> **Do this**:
Output, word for word, every line from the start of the listing down to and including the line that contains "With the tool"; include nothing else. Format them as a two-column Markdown table, Order for the number and Words for the line, without blank lines.

☆ ☆ ☆ ☆

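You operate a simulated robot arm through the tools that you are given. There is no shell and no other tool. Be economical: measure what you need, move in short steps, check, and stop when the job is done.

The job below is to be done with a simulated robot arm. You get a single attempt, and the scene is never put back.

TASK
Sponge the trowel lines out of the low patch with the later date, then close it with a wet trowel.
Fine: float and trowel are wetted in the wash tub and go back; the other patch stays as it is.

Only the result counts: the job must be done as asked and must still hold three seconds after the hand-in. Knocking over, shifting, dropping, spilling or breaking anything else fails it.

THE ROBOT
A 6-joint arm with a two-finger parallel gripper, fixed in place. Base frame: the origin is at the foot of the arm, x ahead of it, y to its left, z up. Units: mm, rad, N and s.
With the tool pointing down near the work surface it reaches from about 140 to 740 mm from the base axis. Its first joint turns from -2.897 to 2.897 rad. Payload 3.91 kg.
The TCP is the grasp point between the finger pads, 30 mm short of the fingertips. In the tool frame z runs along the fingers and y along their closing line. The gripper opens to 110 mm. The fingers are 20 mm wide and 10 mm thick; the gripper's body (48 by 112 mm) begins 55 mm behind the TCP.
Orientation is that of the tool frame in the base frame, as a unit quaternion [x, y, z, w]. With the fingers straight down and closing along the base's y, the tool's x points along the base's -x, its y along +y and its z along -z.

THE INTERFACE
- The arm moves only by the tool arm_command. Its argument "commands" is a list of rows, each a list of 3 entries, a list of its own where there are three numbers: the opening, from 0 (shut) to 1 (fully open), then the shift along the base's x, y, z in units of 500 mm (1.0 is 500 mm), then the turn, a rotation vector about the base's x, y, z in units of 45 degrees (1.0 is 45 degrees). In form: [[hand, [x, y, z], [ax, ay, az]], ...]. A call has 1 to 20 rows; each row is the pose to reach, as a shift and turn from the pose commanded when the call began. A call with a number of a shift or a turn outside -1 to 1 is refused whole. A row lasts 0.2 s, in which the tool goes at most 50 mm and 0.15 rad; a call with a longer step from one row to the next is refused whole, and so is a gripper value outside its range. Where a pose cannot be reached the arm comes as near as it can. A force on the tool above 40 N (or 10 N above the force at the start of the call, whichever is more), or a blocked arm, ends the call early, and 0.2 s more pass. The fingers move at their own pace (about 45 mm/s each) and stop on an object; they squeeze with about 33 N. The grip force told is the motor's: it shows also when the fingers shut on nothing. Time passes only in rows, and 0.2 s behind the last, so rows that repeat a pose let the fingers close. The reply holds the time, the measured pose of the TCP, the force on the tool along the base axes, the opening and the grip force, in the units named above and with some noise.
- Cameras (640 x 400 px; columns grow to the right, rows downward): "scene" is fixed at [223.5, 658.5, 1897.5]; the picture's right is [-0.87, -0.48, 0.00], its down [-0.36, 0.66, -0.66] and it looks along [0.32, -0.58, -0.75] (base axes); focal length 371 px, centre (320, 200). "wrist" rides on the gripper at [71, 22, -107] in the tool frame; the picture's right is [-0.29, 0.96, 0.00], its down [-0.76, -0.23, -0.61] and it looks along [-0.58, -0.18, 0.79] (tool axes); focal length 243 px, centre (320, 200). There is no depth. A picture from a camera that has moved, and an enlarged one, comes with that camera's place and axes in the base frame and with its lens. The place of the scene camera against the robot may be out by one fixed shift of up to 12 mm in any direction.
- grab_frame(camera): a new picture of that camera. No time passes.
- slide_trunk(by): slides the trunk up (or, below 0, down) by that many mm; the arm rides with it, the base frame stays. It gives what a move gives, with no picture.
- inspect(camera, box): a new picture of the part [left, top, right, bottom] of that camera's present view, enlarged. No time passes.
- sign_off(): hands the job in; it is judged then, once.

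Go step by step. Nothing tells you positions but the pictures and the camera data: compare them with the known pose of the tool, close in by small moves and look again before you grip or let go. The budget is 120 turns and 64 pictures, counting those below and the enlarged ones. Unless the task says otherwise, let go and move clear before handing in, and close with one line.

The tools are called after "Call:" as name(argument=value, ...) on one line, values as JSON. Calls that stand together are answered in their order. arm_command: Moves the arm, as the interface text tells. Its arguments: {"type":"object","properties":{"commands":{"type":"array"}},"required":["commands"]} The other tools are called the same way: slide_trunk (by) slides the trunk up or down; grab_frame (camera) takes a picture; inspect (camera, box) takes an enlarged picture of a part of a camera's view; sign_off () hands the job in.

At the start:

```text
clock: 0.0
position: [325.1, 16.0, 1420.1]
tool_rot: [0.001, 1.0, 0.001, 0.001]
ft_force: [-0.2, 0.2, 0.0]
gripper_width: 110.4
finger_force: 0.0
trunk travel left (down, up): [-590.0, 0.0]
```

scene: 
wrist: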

☆ ☆ ☆ ☆

> **Response**:
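| Order | Words |
|---|---|
| 1 | You operate a simulated robot arm through the tools that you are given. There is no shell and no other tool. Be economical: measure what you need, move in short steps, check, and stop when the job is done. |
| 2 | The job below is to be done with a simulated robot arm. You get a single attempt, and the scene is never put back. |
| 3 | TASK |
| 4 | Sponge the trowel lines out of the low patch with the later date, then close it with a wet trowel. |
| 5 | Fine: float and trowel are wetted in the wash tub and go back; the other patch stays as it is. |
| 6 | Only the result counts: the job must be done as asked and must still hold three seconds after the hand-in. Knocking over, shifting, dropping, spilling or breaking anything else fails it. |
| 7 | THE ROBOT |
| 8 | A 6-joint arm with a two-finger parallel gripper, fixed in place. Base frame: the origin is at the foot of the arm, x ahead of it, y to its left, z up. Units: mm, rad, N and s. |
| 9 | With the tool pointing down near the work surface it reaches from about 140 to 740 mm from the base axis. Its first joint turns from -2.897 to 2.897 rad. Payload 3.91 kg. |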